= What this task involves =
I need the given text continued from the place where it stops.

++++ Given text ++++

2. The method of claim 1 wherein the number of cycles it takes to fetch each piece of data during execution of the process is counted and stored averaged out and the average used to determine the process to migrate.
3. The method of claim 1 wherein the number of cycles it takes to fetch each piece of data during execution of the process is counted and stored averaged out and the average used, in conjunction with the average CPI, to determine the process to migrate.
4. The method of claim 3 wherein only the average CPI is used during execution of instruction-intensive processes.
5. The method of claim 3 wherein only the average cycle per data is used during execution of data-intensive processes.
6. A computer program product on a computer readable medium for reducing adverse performance impact due to migration of processes from one processor to another in a multi-processor system, each processor having a run queue, the computer program product comprising:
program code means for executing a process, the process having a storage device associated therewith in which data pertaining to the process is stored;
program code means for counting and storing, while executing the process, the number of cycles it takes to fetch each instruction (CPI);
program code means for computing, using the stored CPIs, an average CPI after execution of the process;
program code means for storing the computed average CPI in the storage device;
program code means for determining whether a run queue is empty;
program code means for determining, if a run queue is empty, the run queue with the highest number of processes;
program code means for choosing a process from the run queue with the highest number of processes to migrate to the empty run queue, the chosen process having the highest stored CPI; and
program code means for migrating the chosen process to the empty run queue.
7. The computer program product of claim 6 wherein the number of cycles it takes to fetch each piece of data during execution of the process is counted and stored averaged out and the average used to determine the process to migrate.
8. The computer program product of claim 6 wherein the number of cycles it takes to fetch each piece of data during execution of the process is counted and stored averaged out and the average used, in conjunction with the average CPI, to determine the process to migrate.

++++ Information supplied ++++

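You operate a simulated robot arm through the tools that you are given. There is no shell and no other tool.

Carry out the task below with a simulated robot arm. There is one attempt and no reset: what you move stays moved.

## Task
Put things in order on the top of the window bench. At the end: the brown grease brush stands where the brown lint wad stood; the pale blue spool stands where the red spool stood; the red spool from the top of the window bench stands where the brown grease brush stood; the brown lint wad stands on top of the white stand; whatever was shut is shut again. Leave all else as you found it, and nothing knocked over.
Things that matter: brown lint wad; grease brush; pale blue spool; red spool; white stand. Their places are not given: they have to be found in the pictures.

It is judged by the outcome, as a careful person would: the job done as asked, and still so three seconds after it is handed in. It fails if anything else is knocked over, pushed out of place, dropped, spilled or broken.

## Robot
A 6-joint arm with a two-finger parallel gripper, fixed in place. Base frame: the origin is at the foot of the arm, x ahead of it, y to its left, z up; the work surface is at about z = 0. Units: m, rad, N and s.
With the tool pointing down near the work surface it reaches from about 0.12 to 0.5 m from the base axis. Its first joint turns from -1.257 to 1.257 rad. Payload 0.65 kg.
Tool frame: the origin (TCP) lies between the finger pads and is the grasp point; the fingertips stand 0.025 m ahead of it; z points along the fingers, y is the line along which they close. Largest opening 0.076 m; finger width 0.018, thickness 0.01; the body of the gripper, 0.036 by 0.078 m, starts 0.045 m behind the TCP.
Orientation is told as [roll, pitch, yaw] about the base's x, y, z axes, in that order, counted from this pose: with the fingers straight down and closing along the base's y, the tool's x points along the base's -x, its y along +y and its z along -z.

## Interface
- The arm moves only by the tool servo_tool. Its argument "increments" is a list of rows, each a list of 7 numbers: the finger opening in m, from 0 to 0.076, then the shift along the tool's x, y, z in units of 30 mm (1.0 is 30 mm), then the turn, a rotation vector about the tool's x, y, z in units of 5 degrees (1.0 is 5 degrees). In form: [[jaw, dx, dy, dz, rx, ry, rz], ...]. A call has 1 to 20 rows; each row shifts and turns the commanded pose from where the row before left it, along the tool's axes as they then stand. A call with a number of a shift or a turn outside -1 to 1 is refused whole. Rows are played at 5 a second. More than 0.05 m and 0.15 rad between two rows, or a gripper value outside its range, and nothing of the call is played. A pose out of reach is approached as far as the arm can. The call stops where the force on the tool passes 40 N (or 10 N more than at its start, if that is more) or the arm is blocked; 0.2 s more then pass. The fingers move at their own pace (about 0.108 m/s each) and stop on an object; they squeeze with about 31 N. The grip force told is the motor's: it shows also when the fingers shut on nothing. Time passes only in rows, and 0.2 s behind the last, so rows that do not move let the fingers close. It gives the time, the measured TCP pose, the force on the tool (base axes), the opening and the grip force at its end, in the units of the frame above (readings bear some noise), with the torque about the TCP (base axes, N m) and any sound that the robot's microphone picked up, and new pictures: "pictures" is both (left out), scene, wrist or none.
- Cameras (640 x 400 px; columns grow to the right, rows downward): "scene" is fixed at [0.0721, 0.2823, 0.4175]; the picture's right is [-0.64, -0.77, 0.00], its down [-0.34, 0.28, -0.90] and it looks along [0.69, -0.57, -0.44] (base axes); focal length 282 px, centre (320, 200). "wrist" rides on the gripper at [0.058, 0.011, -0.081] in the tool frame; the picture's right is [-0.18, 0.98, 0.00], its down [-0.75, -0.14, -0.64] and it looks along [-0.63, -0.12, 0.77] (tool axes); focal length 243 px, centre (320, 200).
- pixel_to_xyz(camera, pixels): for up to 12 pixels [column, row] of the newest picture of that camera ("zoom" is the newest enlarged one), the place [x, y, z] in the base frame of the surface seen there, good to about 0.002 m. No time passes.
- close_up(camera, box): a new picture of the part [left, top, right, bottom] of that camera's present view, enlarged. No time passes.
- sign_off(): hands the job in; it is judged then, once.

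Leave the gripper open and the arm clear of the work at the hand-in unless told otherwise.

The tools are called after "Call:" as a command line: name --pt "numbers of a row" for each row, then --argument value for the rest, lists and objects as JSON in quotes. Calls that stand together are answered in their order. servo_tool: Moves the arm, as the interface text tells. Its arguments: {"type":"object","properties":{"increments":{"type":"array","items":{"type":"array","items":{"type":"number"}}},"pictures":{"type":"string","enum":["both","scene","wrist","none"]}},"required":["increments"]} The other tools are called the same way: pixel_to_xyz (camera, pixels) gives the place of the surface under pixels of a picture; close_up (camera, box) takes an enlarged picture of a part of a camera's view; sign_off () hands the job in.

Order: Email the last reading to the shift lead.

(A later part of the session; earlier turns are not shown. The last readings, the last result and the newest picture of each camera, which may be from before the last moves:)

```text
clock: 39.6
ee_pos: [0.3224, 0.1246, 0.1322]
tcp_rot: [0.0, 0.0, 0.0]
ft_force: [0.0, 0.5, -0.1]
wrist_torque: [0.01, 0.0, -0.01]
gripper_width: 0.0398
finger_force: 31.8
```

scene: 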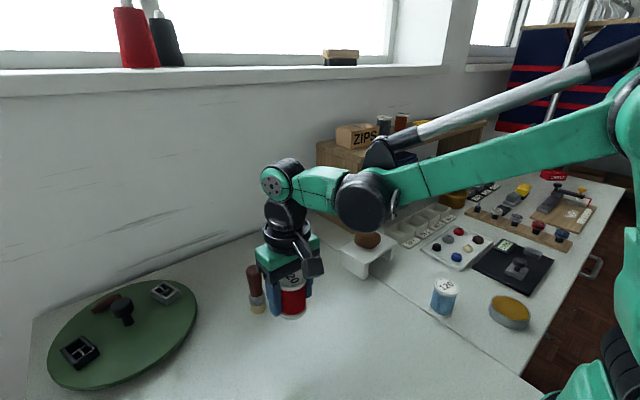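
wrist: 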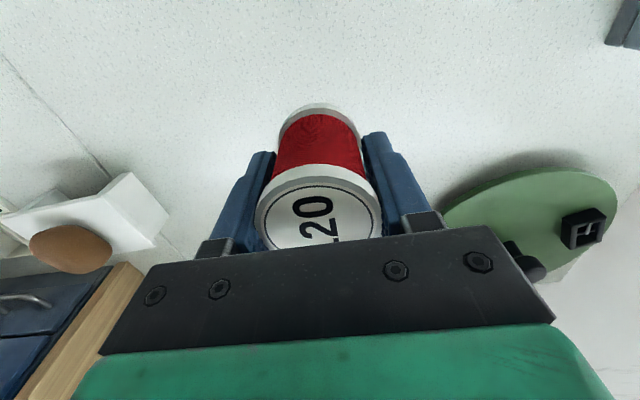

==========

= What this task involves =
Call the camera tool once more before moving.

++++

= Response to the task =
9. The computer program product of claim 8 wherein only the average CPI is used during execution of instruction-intensive processes.
10. The computer program product of claim 8 wherein only the average cycle per data is used during execution of data-intensive processes.
11. An apparatus for reducing adverse performance impact due to migration of processes from one processor to another in a multi-processor system, each processor having a run queue, the apparatus comprising:
means for executing a process, the process having a storage device associated therewith in which data pertaining to the process is stored;
means for counting and storing, while executing the process, the number of cycles it takes to fetch each instruction (CPI);
means for computing, using the stored CPIs, an average CPI after execution of the process;
means for storing the computed average CPI in the storage device;
means for determining whether a run queue is empty;
means for determining, if a run queue is empty, the run queue with the highest number of processes;
means for choosing a process from the run queue with the highest number of processes to migrate to the empty run queue, the chosen process having the highest stored CPI; and
means for migrating the chosen process to the empty run queue.
12. The apparatus of claim 11 wherein the number of cycles it takes to fetch each piece of data during execution of the process is counted and stored averaged out and the average used to determine the process to migrate.
13. The apparatus of claim 11 wherein the number of cycles it takes to fetch each piece of data during execution of the process is counted and stored averaged out and the average used, in conjunction with the average CPI, to determine the process to migrate.
14. The apparatus of claim 13 wherein only the average CPI is used during execution of instruction-intensive processes.
15. The apparatus of claim 13 wherein only the average cycle per data is used during execution of data-intensive processes.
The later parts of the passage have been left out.